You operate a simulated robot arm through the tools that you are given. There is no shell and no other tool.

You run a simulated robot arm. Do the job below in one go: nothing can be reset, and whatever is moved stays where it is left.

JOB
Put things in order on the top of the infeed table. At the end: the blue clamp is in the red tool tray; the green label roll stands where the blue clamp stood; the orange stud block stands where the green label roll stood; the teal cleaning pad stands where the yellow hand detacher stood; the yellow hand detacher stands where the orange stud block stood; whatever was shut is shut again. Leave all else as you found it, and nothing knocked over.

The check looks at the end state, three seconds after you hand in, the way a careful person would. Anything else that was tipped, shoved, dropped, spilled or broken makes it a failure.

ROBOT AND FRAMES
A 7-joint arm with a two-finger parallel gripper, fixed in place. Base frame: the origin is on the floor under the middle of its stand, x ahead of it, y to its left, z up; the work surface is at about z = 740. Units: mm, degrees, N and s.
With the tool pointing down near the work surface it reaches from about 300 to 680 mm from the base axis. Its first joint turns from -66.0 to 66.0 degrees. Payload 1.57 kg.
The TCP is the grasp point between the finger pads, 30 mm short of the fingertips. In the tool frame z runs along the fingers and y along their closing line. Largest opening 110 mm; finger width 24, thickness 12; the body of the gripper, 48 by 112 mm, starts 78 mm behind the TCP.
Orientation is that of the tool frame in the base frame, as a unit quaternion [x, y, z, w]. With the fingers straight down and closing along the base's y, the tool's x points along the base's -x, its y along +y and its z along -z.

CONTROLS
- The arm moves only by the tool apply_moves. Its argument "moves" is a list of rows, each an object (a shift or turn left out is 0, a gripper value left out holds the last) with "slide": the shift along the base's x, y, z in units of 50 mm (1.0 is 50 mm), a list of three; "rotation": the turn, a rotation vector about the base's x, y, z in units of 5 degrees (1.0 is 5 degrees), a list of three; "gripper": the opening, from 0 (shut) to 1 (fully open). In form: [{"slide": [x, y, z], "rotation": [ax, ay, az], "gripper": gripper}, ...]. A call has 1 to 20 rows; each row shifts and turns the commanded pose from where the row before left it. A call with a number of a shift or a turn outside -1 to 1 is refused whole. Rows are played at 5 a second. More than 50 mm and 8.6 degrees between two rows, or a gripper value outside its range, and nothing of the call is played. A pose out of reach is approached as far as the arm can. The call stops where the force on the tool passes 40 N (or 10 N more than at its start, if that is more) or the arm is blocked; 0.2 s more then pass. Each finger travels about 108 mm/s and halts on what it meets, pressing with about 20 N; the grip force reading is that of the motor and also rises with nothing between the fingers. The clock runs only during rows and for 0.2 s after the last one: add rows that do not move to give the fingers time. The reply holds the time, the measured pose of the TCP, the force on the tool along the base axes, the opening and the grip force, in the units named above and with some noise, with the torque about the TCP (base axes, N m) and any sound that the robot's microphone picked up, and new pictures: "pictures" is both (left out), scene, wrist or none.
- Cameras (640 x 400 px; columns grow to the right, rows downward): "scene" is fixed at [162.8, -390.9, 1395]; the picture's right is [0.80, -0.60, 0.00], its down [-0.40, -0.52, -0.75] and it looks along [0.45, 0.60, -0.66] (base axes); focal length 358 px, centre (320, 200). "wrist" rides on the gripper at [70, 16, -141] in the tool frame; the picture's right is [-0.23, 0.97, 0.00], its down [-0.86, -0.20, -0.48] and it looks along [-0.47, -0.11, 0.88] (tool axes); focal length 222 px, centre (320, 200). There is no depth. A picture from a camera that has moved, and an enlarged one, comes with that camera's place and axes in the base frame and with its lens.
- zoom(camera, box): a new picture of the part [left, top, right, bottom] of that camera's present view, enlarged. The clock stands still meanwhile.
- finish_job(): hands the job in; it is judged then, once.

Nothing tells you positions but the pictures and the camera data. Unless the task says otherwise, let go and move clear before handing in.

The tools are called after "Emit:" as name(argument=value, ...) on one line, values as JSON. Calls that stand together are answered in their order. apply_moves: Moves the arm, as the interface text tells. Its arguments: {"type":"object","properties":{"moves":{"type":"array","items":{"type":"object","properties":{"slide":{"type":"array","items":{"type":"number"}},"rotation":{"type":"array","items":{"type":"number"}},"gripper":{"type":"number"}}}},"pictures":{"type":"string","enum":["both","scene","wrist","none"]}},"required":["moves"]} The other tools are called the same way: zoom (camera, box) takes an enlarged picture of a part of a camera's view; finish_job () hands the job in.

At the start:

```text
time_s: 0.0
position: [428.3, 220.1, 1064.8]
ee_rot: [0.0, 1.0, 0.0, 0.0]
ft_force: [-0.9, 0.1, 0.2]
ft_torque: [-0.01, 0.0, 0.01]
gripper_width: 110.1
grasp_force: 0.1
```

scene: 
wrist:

________

→ **What is being asked**
Please reproduce every line of the material word for word.

→ **Exercise answer**
You operate a simulated robot arm through the tools that you are given. There is no shell and no other tool.

You run a simulated robot arm. Do the job below in one go: nothing can be reset, and whatever is moved stays where it is left.

JOB
Put things in order on the top of the infeed table. At the end: the blue clamp is in the red tool tray; the green label roll stands where the blue clamp stood; the orange stud block stands where the green label roll stood; the teal cleaning pad stands where the yellow hand detacher stood; the yellow hand detacher stands where the orange stud block stood; whatever was shut is shut again. Leave all else as you found it, and nothing knocked over.

The check looks at the end state, three seconds after you hand in, the way a careful person would. Anything else that was tipped, shoved, dropped, spilled or broken makes it a failure.

ROBOT AND FRAMES
A 7-joint arm with a two-finger parallel gripper, fixed in place. Base frame: the origin is on the floor under the middle of its stand, x ahead of it, y to its left, z up; the work surface is at about z = 740. Units: mm, degrees, N and s.
With the tool pointing down near the work surface it reaches from about 300 to 680 mm from the base axis. Its first joint turns from -66.0 to 66.0 degrees. Payload 1.57 kg.
The TCP is the grasp point between the finger pads, 30 mm short of the fingertips. In the tool frame z runs along the fingers and y along their closing line. Largest opening 110 mm; finger width 24, thickness 12; the body of the gripper, 48 by 112 mm, starts 78 mm behind the TCP.
Orientation is that of the tool frame in the base frame, as a unit quaternion [x, y, z, w]. With the fingers straight down and closing along the base's y, the tool's x points along the base's -x, its y along +y and its z along -z.

CONTROLS
- The arm moves only by the tool apply_moves. Its argument "moves" is a list of rows, each an object (a shift or turn left out is 0, a gripper value left out holds the last) with "slide": the shift along the base's x, y, z in units of 50 mm (1.0 is 50 mm), a list of three; "rotation": the turn, a rotation vector about the base's x, y, z in units of 5 degrees (1.0 is 5 degrees), a list of three; "gripper": the opening, from 0 (shut) to 1 (fully open). In form: [{"slide": [x, y, z], "rotation": [ax, ay, az], "gripper": gripper}, ...]. A call has 1 to 20 rows; each row shifts and turns the commanded pose from where the row before left it. A call with a number of a shift or a turn outside -1 to 1 is refused whole. Rows are played at 5 a second. More than 50 mm and 8.6 degrees between two rows, or a gripper value outside its range, and nothing of the call is played. A pose out of reach is approached as far as the arm can. The call stops where the force on the tool passes 40 N (or 10 N more than at its start, if that is more) or the arm is blocked; 0.2 s more then pass. Each finger travels about 108 mm/s and halts on what it meets, pressing with about 20 N; the grip force reading is that of the motor and also rises with nothing between the fingers. The clock runs only during rows and for 0.2 s after the last one: add rows that do not move to give the fingers time. The reply holds the time, the measured pose of the TCP, the force on the tool along the base axes, the opening and the grip force, in the units named above and with some noise, with the torque about the TCP (base axes, N m) and any sound that the robot's microphone picked up, and new pictures: "pictures" is both (left out), scene, wrist or none.
- Cameras (640 x 400 px; columns grow to the right, rows downward): "scene" is fixed at [162.8, -390.9, 1395]; the picture's right is [0.80, -0.60, 0.00], its down [-0.40, -0.52, -0.75] and it looks along [0.45, 0.60, -0.66] (base axes); focal length 358 px, centre (320, 200). "wrist" rides on the gripper at [70, 16, -141] in the tool frame; the picture's right is [-0.23, 0.97, 0.00], its down [-0.86, -0.20, -0.48] and it looks along [-0.47, -0.11, 0.88] (tool axes); focal length 222 px, centre (320, 200). There is no depth. A picture from a camera that has moved, and an enlarged one, comes with that camera's place and axes in the base frame and with its lens.
- zoom(camera, box): a new picture of the part [left, top, right, bottom] of that camera's present view, enlarged. The clock stands still meanwhile.
- finish_job(): hands the job in; it is judged then, once.

Nothing tells you positions but the pictures and the camera data. Unless the task says otherwise, let go and move clear before handing in.

The tools are called after "Emit:" as name(argument=value, ...) on one line, values as JSON. Calls that stand together are answered in their order. apply_moves: Moves the arm, as the interface text tells. Its arguments: {"type":"object","properties":{"moves":{"type":"array","items":{"type":"object","properties":{"slide":{"type":"array","items":{"type":"number"}},"rotation":{"type":"array","items":{"type":"number"}},"gripper":{"type":"number"}}}},"pictures":{"type":"string","enum":["both","scene","wrist","none"]}},"required":["moves"]} The other tools are called the same way: zoom (camera, box) takes an enlarged picture of a part of a camera's view; finish_job () hands the job in.

At the start:

```text
time_s: 0.0
position: [428.3, 220.1, 1064.8]
ee_rot: [0.0, 1.0, 0.0, 0.0]
ft_force: [-0.9, 0.1, 0.2]
ft_torque: [-0.01, 0.0, 0.01]
gripper_width: 110.1
grasp_force: 0.1
```

scene: 
wrist:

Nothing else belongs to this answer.